EXTRACTED TEXT
-- begin --
[cfe-dev] [LLVMdev] RFC: Adding __INTEGRATED_ASSEMLER__ macro

Chandler Carruth chandlerc at google.com
Mon Feb 24 19:39:39 PST 2014


On Mon, Feb 24, 2014 at 7:29 PM, Saleem Abdulrasool
<compnerd at compnerd.org>wrote:

>
>
>> But I agree with others that "integrated assembler" isn't a feature which
>> should be observable in source code.
>>
>> On Sun, Feb 23, 2014 at 4:27 PM, Renato Golin <renato.golin at linaro.org>wrote:
>>
>>> On a higher level, there's the quality issue. People should test for
>>> *behaviour* and *standards* not *tools* or *versions*. So, if my code
>>> only works on ARM UAL syntax, I should ifdef UAL, not ifdef
>>> MY_OWN_ASM_VERSION_7.34+. ARM is historically polluted with such
>>> flags, and they've now created the ACLE (ARM C Language Extensions),
>>> which moves from architecture version to feature support macros and
>>> extensions, which means it doesn't really matter what tool you're
>>> using, if that tool supports feature A, you can use it.
>>>
>>
>> Very much. If we have specific assembler features, we should expose them
>> through __has_feature, but they should be source code visible features
>> rather than "my code compiles faster with fewer temporary files" features.
>>
>
> Unfortunately, its not that simple.  The IAS is not a perfect drop in
> replacement.  As a concrete example, on ARM, the IAS does not support
> pre-UAL syntax (which the Linux kernel uses in some cases).  This is more
> of a philosophical limitation rather than technical AFAIK.
-- end --
PROVIDED DATA
-- begin --
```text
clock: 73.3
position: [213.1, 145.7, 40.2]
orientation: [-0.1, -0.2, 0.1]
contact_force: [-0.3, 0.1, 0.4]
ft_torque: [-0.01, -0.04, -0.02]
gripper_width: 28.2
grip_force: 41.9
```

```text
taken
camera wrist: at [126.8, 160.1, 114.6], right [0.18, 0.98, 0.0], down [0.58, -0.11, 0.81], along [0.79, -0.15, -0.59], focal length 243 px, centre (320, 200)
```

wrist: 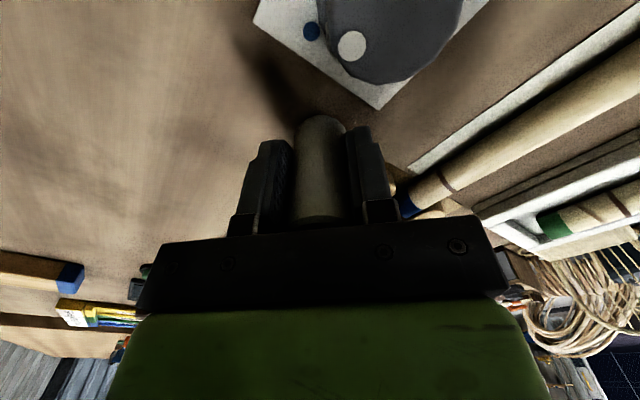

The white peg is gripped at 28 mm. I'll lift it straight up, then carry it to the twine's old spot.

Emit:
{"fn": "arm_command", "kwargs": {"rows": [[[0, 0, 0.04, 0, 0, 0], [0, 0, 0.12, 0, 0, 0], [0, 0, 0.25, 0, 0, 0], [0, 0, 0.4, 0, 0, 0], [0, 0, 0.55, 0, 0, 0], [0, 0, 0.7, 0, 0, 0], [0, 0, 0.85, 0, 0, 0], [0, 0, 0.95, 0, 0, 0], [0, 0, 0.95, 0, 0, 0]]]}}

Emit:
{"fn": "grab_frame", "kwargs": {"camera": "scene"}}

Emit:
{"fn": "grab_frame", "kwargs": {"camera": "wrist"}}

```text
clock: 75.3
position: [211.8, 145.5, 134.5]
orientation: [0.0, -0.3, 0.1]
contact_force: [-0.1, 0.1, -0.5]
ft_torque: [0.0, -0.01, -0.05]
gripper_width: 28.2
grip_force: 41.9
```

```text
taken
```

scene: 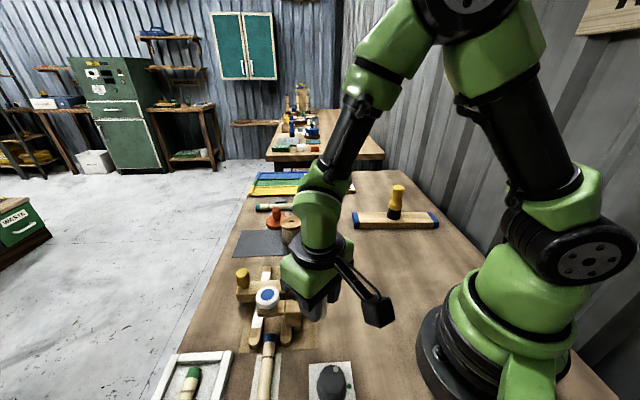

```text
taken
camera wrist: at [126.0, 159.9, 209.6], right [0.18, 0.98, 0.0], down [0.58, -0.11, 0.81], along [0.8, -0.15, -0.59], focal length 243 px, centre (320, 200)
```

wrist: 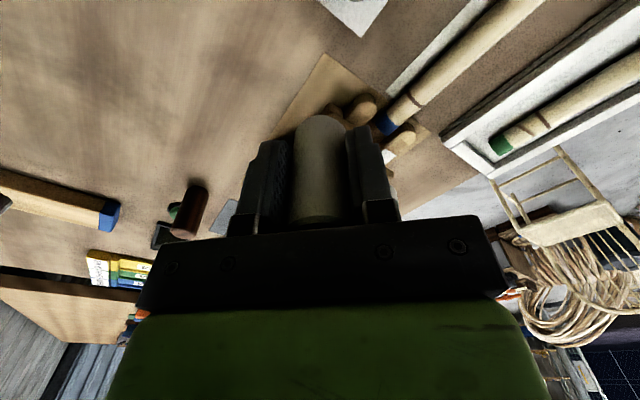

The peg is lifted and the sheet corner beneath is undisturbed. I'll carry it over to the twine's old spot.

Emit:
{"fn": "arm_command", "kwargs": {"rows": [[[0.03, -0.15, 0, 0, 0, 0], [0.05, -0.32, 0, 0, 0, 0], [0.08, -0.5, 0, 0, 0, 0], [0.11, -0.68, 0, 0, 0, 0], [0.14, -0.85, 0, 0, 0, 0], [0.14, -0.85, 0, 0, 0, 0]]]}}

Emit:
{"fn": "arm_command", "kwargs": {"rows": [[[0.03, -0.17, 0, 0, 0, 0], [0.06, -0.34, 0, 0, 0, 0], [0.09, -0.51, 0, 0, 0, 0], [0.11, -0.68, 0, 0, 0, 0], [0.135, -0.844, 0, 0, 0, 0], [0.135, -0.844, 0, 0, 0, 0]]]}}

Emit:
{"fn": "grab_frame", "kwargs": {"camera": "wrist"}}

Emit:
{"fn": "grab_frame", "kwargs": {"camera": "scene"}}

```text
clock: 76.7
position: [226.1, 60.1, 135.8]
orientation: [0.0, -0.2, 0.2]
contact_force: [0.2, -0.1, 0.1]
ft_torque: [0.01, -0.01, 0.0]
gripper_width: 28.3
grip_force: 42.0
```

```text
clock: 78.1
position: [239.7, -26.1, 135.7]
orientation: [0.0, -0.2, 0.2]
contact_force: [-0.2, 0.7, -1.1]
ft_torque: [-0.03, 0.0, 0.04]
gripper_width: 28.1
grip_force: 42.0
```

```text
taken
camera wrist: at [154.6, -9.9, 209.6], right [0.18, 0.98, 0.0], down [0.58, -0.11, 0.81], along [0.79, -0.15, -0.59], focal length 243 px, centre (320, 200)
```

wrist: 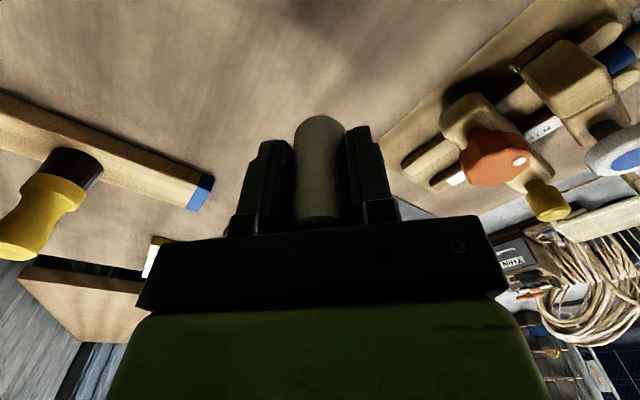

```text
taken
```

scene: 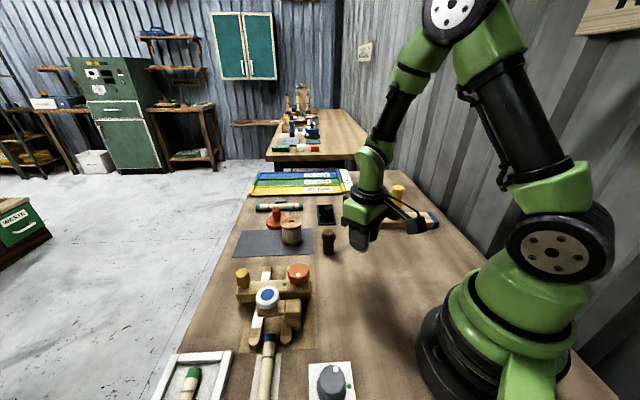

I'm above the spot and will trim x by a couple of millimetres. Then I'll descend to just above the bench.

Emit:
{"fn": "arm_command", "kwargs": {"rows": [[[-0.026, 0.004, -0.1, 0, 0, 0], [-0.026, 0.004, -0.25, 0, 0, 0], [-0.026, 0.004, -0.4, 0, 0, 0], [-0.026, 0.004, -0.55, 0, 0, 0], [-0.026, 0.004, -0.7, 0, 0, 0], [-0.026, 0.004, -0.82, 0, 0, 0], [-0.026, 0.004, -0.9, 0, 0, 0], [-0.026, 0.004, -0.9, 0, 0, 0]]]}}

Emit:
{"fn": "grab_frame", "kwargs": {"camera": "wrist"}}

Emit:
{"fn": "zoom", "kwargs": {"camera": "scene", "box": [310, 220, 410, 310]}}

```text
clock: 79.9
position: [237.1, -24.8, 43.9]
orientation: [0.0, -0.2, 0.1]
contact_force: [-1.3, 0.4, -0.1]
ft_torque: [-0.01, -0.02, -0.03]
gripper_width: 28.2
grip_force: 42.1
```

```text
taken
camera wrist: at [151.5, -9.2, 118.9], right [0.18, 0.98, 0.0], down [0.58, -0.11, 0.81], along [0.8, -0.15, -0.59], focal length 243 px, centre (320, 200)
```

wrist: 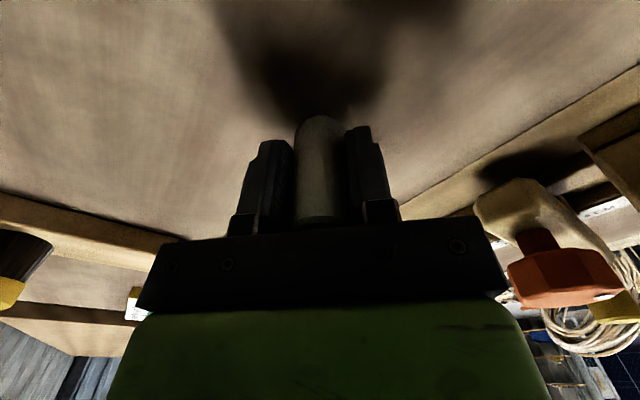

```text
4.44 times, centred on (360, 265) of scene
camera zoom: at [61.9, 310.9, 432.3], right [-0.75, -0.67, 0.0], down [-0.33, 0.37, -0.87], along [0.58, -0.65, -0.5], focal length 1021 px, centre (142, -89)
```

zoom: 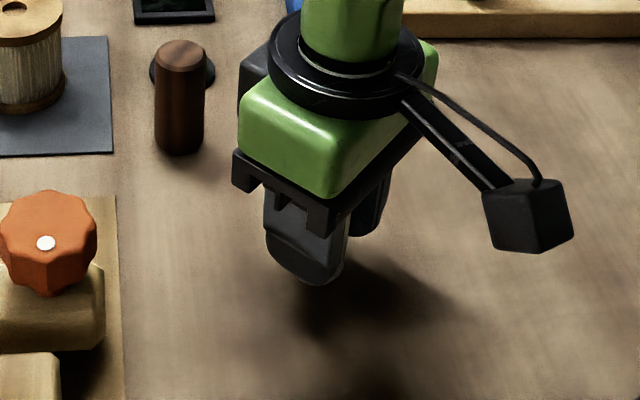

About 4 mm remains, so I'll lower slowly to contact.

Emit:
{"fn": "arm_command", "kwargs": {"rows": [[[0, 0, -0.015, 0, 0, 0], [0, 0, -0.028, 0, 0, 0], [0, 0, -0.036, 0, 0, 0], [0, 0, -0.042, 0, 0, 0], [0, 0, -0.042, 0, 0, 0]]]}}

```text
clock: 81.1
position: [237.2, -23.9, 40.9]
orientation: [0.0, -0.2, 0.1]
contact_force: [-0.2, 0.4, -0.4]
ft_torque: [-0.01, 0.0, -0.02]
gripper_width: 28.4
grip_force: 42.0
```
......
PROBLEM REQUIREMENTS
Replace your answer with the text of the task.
-- end --
PROBLEM REQUIREMENTS
Could you carry on with the extracted text from where it ends?

ANSWER TO THE EXERCISE
>
> Having the ability to detect what assembler is being targeted is useful.
>  I might be overlooking something, but I dont see why this would be any
> more dangerous than exposing the size of long or long long via the
> preprocessor.
>

But you've just said: "the IAS does not support pre-UAL syntax". I think
this precisely answers the question. Add
"__has_feature(some_spelling_of_what_UAL_stands_for)" which says
specifically that the UAL syntax is supported. And/or, __has_extension(...)
for the name of the pre-UAL syntax which could hypothetically be supported
as an extension, but isn't in Clang. And/or have the UAL-syntax specify a
name of a preprocessor macro that all conforming compilers that support
this syntax are required to define.

Again, here we have a concrete behavioral feature that we can and should
support testing for. This isn't about whether the assembler is integrated
or not, it is about whether the assembler supports a particular syntax on a
particular platform.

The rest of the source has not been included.